Or, The story with a semi happy ending.
For the first two side effects, see Side effects of being Indian, Part 1
3. You are afraid of school-kids. This happened to me yesterday. I need to document it because in these times of utter fear and mistrust, the Delhi police treated me with respect and concern, and that at least is something to celebrate.
Yesterday, 3 PM: We leave work early, and Rigveda drops me at the street corner, which is less than a 5 minute walk from the gate of my apartment complex. There's a school across the road, and I see the students for the first time - I usually return from work much later than this. They're done with their school day, and there's about 2 dozen boys in school uniform hanging around the ice-cream seller. Some of them stare and point at me, and I'm acutely conscious of the fact that I wore a skirt and high heels to work today. But they're kids, calm down, I tell myself. As I continue walking, the jeering starts - 8 or nine voices, saying various things about various parts of me. I feel an icy cold hand on my heart, which is part fear, part shock and part anger but I decide to keep walking.

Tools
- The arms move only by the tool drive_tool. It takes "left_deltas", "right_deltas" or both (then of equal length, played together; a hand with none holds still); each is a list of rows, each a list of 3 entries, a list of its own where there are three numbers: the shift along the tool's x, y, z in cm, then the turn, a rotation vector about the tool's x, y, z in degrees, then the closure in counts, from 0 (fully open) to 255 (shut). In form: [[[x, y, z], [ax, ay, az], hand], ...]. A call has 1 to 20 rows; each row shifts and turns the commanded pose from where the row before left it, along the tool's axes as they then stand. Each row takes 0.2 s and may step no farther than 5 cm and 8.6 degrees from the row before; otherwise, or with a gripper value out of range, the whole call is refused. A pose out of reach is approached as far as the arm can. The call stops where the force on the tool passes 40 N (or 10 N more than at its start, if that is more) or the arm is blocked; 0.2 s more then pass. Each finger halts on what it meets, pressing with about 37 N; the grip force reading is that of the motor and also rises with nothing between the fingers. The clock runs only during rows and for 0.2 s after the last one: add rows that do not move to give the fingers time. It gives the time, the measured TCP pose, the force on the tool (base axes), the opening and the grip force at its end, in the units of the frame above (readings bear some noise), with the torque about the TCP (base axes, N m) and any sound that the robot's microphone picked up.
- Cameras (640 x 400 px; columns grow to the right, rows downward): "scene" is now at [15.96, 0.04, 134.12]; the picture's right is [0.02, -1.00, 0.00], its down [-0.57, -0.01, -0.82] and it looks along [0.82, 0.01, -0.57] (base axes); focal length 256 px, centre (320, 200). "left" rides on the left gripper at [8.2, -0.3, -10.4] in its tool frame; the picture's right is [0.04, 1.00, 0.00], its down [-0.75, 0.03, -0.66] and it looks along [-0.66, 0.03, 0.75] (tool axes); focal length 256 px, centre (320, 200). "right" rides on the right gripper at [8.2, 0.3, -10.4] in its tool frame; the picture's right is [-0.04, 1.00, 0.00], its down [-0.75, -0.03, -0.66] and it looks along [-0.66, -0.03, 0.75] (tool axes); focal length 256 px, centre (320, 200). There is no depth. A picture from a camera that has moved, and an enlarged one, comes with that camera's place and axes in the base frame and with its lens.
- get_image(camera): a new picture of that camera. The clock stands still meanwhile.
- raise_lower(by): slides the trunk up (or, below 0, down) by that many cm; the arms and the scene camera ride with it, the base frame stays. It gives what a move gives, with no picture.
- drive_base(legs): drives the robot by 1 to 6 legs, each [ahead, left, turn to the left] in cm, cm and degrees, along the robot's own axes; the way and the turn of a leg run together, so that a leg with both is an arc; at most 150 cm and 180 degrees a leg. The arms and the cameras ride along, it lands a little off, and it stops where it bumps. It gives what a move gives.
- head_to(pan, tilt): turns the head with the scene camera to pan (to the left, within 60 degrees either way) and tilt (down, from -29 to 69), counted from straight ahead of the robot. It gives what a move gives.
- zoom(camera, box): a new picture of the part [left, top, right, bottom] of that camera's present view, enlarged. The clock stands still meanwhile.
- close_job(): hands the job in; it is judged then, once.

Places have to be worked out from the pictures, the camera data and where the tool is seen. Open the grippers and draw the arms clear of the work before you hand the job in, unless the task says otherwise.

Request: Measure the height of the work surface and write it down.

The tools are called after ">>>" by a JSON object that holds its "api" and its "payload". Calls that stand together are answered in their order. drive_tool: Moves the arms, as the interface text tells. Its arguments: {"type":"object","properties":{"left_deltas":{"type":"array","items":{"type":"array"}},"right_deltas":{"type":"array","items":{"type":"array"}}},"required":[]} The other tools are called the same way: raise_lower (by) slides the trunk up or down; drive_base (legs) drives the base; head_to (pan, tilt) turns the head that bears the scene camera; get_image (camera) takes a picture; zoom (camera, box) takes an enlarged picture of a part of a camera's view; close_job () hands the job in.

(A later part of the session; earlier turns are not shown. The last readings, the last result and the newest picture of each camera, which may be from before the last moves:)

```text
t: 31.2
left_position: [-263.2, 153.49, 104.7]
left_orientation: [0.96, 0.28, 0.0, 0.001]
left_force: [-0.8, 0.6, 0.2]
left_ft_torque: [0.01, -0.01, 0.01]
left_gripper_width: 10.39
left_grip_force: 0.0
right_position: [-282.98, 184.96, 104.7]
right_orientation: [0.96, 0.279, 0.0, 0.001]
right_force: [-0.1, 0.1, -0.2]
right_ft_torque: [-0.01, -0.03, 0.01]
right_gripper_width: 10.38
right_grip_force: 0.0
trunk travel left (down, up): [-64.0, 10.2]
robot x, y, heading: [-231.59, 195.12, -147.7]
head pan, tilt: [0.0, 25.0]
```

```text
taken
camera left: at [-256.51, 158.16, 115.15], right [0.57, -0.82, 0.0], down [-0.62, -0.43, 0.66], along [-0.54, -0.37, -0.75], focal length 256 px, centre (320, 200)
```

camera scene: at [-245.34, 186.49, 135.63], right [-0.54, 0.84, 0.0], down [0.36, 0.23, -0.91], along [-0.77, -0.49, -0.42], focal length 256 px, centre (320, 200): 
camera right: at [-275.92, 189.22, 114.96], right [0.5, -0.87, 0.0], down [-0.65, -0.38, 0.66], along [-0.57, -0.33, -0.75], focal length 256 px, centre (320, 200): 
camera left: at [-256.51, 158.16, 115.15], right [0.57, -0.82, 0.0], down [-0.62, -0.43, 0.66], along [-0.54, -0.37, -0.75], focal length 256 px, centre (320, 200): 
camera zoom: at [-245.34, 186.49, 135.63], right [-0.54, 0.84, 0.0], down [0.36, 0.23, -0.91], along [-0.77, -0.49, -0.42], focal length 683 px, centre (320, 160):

And then a pebble falls on my back. This is unbelievable. I turn around, angrier than I have been in a long time, and yell - What the hell! Most of them have run away, and the rest are standing around, giggling. I may have used some 4 letter words, but mostly I called them ill-mannered and rude, I think. I continue walking back, relieved that I'm almost home, miserable because I hate confrontation of any kind...and then a pebble hits me again. But this time I am too angry to shout. This time I have to walk back to where they are huddled up, feeling secure in their numbers, the little monsters. I say to the guy in front, the one's who's staring at me. He's taller than I am. (Why is he angry with me?) - "Look, this is where I live. I'm going to walk back every day. And I'm going to have the police on speed dial, and call them tomorrow if one of you attempts this again. Get it?"
He says - "I didn't do it."
I say - "I don't care who did it. And neither will the police. They'll take away all of you together, and teach you all some things you need to learn"
4 PM: I have cried for an hour, called friends, recieved love and sympathy, and finished all the ice-cream I had in the fridge. Made resolutions never to wear skirts, or to come home at this hour - and felt ashamed at being cowed down enough to make stupid resolutions. And I continue to feel miserable. There's only one thing to do - I google 'women's helpline Delhi' and find these numbers: Delhi Commission for Women
23379181/ 23370597. I feel a little crazy, wanting to complain about kids, so I ask the woman what I should do. She's amazing - she seems to understand exactly what I'm feeling and tells me that a minor can be as dangerous to your safety as an adult. She advises me call the nearest police station and let them know. "And if you can't reach them, please call me back." Wow.
4.30 PM: I've been debating with myself if I should call the police. Will they tell me I'm over-reacting? But I call the police station up anyway (the numbers are really easy to find on Google). Once again I'm blown away by the sensitivity exhibited - apart from interrupting me once to tell me to speak slowly and in Hindi, the guy at the other end listens patiently as I talk to him. He asks me for the name of the school and the area, and tells me they'll post a constable there from tomorrow onwards. And he reiterates that minors can harass too. "Apko dobara aise suffer nahin karna padega" (you will never have to suffer like this again). Wow.
I don't feel great, but I feel a little safer.